Extended-release opioids are intended to not just provide around-the-clock chronic pain treatment, but also to help avoid the risk of abuse and addiction. Unfortunately, people who want to achieve an OxyContin 10 mg high might snort the drug, or crush it or dissolve it in water and inject it. Using OxyContin in these ways is extremely dangerous and likely to lead to serious side effects, including overdose.
Some of the general OxyContin 10 mg side effects can include drowsiness, dizziness, sleepiness and headache. Other possible OxyContin 10 mg side effects are constipation and gastrointestinal symptoms, dry mouth and itching.
Rare but severe OxyContin 10 mg side effects can include slow or shallow breathing, confusion, severe constipation, sexual problems and feeling lightheaded.
First, OxyContin and Percocet are both brand-name drugs with the opioid component oxycodone. OxyContin 10 mg only contains oxycodone, however, but Percocet is a combination drug that contains oxycodone and acetaminophen.
If someone is taking Percocet, it’s important to be aware of the risks of acetaminophen if too much is taken. Too much acetaminophen can lead to liver damage, as well as acute liver failure.
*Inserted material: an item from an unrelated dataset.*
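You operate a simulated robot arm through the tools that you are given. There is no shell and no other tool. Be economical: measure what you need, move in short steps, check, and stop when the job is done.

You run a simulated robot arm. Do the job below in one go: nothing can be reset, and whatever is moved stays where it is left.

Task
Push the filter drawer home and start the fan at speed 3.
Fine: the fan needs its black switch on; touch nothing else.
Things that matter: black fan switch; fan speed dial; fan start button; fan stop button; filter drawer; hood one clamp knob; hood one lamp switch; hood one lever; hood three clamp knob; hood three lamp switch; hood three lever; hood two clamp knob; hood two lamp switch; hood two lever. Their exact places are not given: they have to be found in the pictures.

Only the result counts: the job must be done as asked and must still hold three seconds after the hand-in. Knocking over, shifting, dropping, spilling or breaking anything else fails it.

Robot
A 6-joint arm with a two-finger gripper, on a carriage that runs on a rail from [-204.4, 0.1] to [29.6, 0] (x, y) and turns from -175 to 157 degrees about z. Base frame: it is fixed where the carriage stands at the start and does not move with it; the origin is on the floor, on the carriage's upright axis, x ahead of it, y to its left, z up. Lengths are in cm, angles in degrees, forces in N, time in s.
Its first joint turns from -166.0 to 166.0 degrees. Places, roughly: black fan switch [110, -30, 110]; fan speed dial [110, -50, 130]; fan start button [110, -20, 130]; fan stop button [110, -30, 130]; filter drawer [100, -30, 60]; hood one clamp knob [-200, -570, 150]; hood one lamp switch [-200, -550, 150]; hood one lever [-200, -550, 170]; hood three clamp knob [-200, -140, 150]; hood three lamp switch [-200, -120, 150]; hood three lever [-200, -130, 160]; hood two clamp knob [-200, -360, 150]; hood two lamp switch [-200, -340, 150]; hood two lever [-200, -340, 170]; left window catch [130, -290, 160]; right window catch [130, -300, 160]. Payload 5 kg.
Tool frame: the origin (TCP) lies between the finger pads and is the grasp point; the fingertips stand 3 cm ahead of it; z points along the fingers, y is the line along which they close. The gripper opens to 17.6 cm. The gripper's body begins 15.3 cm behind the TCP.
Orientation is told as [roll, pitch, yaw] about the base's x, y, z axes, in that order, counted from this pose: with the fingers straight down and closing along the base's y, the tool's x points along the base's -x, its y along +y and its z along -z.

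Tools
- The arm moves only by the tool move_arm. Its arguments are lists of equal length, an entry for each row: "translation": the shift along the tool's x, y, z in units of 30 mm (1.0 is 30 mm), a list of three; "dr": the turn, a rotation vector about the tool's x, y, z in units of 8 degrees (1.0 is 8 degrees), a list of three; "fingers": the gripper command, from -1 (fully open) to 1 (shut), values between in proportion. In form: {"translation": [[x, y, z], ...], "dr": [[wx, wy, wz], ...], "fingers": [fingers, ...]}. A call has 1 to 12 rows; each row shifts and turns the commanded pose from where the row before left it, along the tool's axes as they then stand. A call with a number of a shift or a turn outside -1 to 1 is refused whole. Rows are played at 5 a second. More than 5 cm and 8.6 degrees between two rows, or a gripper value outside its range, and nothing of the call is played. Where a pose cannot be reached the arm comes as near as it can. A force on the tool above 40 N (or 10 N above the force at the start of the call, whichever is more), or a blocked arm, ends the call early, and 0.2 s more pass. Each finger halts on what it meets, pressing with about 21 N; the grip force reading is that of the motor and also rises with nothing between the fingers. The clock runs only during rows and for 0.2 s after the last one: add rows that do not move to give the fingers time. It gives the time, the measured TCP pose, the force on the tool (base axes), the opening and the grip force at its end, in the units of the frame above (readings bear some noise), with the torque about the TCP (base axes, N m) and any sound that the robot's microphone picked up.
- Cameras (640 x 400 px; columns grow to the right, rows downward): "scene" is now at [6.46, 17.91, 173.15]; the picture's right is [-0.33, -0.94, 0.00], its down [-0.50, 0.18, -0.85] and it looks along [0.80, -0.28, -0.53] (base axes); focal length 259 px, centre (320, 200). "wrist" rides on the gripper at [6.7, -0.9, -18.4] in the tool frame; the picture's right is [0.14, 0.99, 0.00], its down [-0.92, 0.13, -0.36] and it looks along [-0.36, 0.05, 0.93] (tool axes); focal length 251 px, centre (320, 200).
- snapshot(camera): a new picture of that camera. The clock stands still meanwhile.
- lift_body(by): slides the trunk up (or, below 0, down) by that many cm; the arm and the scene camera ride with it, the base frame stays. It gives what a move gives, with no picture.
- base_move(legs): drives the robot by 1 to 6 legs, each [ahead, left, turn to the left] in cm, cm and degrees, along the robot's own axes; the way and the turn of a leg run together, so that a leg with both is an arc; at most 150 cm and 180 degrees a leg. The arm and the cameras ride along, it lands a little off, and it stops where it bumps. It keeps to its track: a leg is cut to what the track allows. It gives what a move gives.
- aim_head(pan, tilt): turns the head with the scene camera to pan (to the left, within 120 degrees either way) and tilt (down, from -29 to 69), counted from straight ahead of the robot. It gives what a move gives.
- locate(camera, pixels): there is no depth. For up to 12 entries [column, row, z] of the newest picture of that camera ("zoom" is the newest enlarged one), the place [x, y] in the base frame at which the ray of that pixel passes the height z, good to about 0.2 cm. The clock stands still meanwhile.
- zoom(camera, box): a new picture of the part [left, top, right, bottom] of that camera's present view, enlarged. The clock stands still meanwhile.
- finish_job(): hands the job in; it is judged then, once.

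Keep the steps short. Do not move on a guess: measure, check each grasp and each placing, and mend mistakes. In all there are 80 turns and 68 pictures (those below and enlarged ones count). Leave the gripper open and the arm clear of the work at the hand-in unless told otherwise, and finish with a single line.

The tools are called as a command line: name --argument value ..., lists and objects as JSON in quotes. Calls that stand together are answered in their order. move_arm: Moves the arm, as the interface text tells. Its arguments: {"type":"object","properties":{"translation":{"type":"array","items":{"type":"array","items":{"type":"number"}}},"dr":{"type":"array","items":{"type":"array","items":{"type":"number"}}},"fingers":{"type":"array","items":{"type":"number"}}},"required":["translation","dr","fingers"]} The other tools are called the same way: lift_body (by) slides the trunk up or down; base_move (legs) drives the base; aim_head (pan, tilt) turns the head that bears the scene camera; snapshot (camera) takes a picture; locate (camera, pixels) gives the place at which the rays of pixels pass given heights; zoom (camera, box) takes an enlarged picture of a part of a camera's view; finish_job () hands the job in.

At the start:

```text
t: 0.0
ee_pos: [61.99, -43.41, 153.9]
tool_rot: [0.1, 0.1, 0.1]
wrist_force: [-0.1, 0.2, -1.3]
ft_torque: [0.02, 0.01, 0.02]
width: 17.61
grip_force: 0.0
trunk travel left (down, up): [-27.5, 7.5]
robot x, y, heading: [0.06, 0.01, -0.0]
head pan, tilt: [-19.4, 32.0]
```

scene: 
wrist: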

OxyContin 10 mg vs. Percocet 10 mg are also different from one another because OxyContin lasts for around 12 hours, while Percocet’s duration of action is about five hours.
There’s another difference between these two drugs as well. OxyContin 10 mg is less potent than Percocet 10 mg, because 10 mg is the lowest available dosage of OxyContin, while it’s the highest content of oxycodone in Percocet (the acetaminophen content is 325 mg).